* [DATA]
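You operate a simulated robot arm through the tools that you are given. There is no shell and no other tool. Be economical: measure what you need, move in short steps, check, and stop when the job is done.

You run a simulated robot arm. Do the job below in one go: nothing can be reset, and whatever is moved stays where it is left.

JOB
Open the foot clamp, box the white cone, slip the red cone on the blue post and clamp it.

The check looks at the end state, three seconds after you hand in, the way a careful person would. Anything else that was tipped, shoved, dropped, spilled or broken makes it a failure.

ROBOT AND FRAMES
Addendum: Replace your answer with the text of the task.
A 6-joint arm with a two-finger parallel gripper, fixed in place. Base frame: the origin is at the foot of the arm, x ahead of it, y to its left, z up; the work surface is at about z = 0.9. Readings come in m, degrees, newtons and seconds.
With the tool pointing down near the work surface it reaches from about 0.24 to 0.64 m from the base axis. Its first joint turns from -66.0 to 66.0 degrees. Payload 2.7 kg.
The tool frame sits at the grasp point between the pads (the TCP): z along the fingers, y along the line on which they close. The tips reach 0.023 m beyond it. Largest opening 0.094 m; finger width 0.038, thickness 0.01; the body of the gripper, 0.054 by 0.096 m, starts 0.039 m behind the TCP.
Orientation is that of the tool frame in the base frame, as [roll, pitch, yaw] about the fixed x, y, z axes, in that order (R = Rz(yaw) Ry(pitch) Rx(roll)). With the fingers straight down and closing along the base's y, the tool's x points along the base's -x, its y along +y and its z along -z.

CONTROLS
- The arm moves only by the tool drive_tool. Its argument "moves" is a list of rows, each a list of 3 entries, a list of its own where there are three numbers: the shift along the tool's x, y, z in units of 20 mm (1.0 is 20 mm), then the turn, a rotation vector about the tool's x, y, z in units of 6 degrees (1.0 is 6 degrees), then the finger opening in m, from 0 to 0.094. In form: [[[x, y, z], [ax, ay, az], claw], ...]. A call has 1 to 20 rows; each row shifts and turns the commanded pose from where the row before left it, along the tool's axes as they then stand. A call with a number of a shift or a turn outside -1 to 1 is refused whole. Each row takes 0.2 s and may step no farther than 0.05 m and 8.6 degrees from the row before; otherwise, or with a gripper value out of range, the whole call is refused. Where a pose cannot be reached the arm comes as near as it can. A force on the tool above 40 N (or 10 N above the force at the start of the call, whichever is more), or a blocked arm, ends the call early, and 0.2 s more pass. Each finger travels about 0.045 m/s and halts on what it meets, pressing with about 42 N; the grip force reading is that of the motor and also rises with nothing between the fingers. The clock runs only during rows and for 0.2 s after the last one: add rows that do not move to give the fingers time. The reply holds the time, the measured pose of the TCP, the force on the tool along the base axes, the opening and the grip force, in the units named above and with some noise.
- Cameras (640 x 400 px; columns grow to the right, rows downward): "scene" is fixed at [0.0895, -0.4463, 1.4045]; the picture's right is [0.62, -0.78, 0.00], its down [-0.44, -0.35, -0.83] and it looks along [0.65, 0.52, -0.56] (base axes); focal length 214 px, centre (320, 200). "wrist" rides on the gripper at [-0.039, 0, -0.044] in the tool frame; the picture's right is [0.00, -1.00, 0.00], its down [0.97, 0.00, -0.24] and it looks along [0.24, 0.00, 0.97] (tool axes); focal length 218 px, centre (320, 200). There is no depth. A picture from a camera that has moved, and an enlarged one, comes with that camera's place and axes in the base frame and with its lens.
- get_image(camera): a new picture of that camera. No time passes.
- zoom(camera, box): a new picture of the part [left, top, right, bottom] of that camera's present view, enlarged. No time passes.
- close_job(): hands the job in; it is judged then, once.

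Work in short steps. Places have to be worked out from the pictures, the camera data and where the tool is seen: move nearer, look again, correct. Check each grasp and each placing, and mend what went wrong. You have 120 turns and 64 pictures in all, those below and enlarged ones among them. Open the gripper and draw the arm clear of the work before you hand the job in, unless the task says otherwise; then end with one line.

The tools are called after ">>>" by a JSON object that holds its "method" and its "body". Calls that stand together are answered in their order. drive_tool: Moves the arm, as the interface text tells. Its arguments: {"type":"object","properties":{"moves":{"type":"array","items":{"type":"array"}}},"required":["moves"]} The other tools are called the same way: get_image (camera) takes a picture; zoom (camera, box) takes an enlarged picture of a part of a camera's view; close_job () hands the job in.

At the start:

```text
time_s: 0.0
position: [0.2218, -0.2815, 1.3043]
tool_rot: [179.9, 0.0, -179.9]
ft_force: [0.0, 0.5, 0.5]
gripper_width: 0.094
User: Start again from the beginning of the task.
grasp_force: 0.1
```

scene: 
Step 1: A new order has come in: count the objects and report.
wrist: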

* [WHAT IS EXPECTED] Please return the data above exactly as given.

* [OUTPUT BELOW]
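You operate a simulated robot arm through the tools that you are given. There is no shell and no other tool. Be economical: measure what you need, move in short steps, check, and stop when the job is done.

You run a simulated robot arm. Do the job below in one go: nothing can be reset, and whatever is moved stays where it is left.

JOB
Open the foot clamp, box the white cone, slip the red cone on the blue post and clamp it.

The check looks at the end state, three seconds after you hand in, the way a careful person would. Anything else that was tipped, shoved, dropped, spilled or broken makes it a failure.

ROBOT AND FRAMES
Addendum: Replace your answer with the text of the task.
A 6-joint arm with a two-finger parallel gripper, fixed in place. Base frame: the origin is at the foot of the arm, x ahead of it, y to its left, z up; the work surface is at about z = 0.9. Readings come in m, degrees, newtons and seconds.
With the tool pointing down near the work surface it reaches from about 0.24 to 0.64 m from the base axis. Its first joint turns from -66.0 to 66.0 degrees. Payload 2.7 kg.
The tool frame sits at the grasp point between the pads (the TCP): z along the fingers, y along the line on which they close. The tips reach 0.023 m beyond it. Largest opening 0.094 m; finger width 0.038, thickness 0.01; the body of the gripper, 0.054 by 0.096 m, starts 0.039 m behind the TCP.
Orientation is that of the tool frame in the base frame, as [roll, pitch, yaw] about the fixed x, y, z axes, in that order (R = Rz(yaw) Ry(pitch) Rx(roll)). With the fingers straight down and closing along the base's y, the tool's x points along the base's -x, its y along +y and its z along -z.

CONTROLS
- The arm moves only by the tool drive_tool. Its argument "moves" is a list of rows, each a list of 3 entries, a list of its own where there are three numbers: the shift along the tool's x, y, z in units of 20 mm (1.0 is 20 mm), then the turn, a rotation vector about the tool's x, y, z in units of 6 degrees (1.0 is 6 degrees), then the finger opening in m, from 0 to 0.094. In form: [[[x, y, z], [ax, ay, az], claw], ...]. A call has 1 to 20 rows; each row shifts and turns the commanded pose from where the row before left it, along the tool's axes as they then stand. A call with a number of a shift or a turn outside -1 to 1 is refused whole. Each row takes 0.2 s and may step no farther than 0.05 m and 8.6 degrees from the row before; otherwise, or with a gripper value out of range, the whole call is refused. Where a pose cannot be reached the arm comes as near as it can. A force on the tool above 40 N (or 10 N above the force at the start of the call, whichever is more), or a blocked arm, ends the call early, and 0.2 s more pass. Each finger travels about 0.045 m/s and halts on what it meets, pressing with about 42 N; the grip force reading is that of the motor and also rises with nothing between the fingers. The clock runs only during rows and for 0.2 s after the last one: add rows that do not move to give the fingers time. The reply holds the time, the measured pose of the TCP, the force on the tool along the base axes, the opening and the grip force, in the units named above and with some noise.
- Cameras (640 x 400 px; columns grow to the right, rows downward): "scene" is fixed at [0.0895, -0.4463, 1.4045]; the picture's right is [0.62, -0.78, 0.00], its down [-0.44, -0.35, -0.83] and it looks along [0.65, 0.52, -0.56] (base axes); focal length 214 px, centre (320, 200). "wrist" rides on the gripper at [-0.039, 0, -0.044] in the tool frame; the picture's right is [0.00, -1.00, 0.00], its down [0.97, 0.00, -0.24] and it looks along [0.24, 0.00, 0.97] (tool axes); focal length 218 px, centre (320, 200). There is no depth. A picture from a camera that has moved, and an enlarged one, comes with that camera's place and axes in the base frame and with its lens.
- get_image(camera): a new picture of that camera. No time passes.
- zoom(camera, box): a new picture of the part [left, top, right, bottom] of that camera's present view, enlarged. No time passes.
- close_job(): hands the job in; it is judged then, once.

Work in short steps. Places have to be worked out from the pictures, the camera data and where the tool is seen: move nearer, look again, correct. Check each grasp and each placing, and mend what went wrong. You have 120 turns and 64 pictures in all, those below and enlarged ones among them. Open the gripper and draw the arm clear of the work before you hand the job in, unless the task says otherwise; then end with one line.

The tools are called after ">>>" by a JSON object that holds its "method" and its "body". Calls that stand together are answered in their order. drive_tool: Moves the arm, as the interface text tells. Its arguments: {"type":"object","properties":{"moves":{"type":"array","items":{"type":"array"}}},"required":["moves"]} The other tools are called the same way: get_image (camera) takes a picture; zoom (camera, box) takes an enlarged picture of a part of a camera's view; close_job () hands the job in.

At the start:

```text
time_s: 0.0
position: [0.2218, -0.2815, 1.3043]
tool_rot: [179.9, 0.0, -179.9]
ft_force: [0.0, 0.5, 0.5]
gripper_width: 0.094
User: Start again from the beginning of the task.
grasp_force: 0.1
```

scene: 
Step 1: A new order has come in: count the objects and report.
wrist: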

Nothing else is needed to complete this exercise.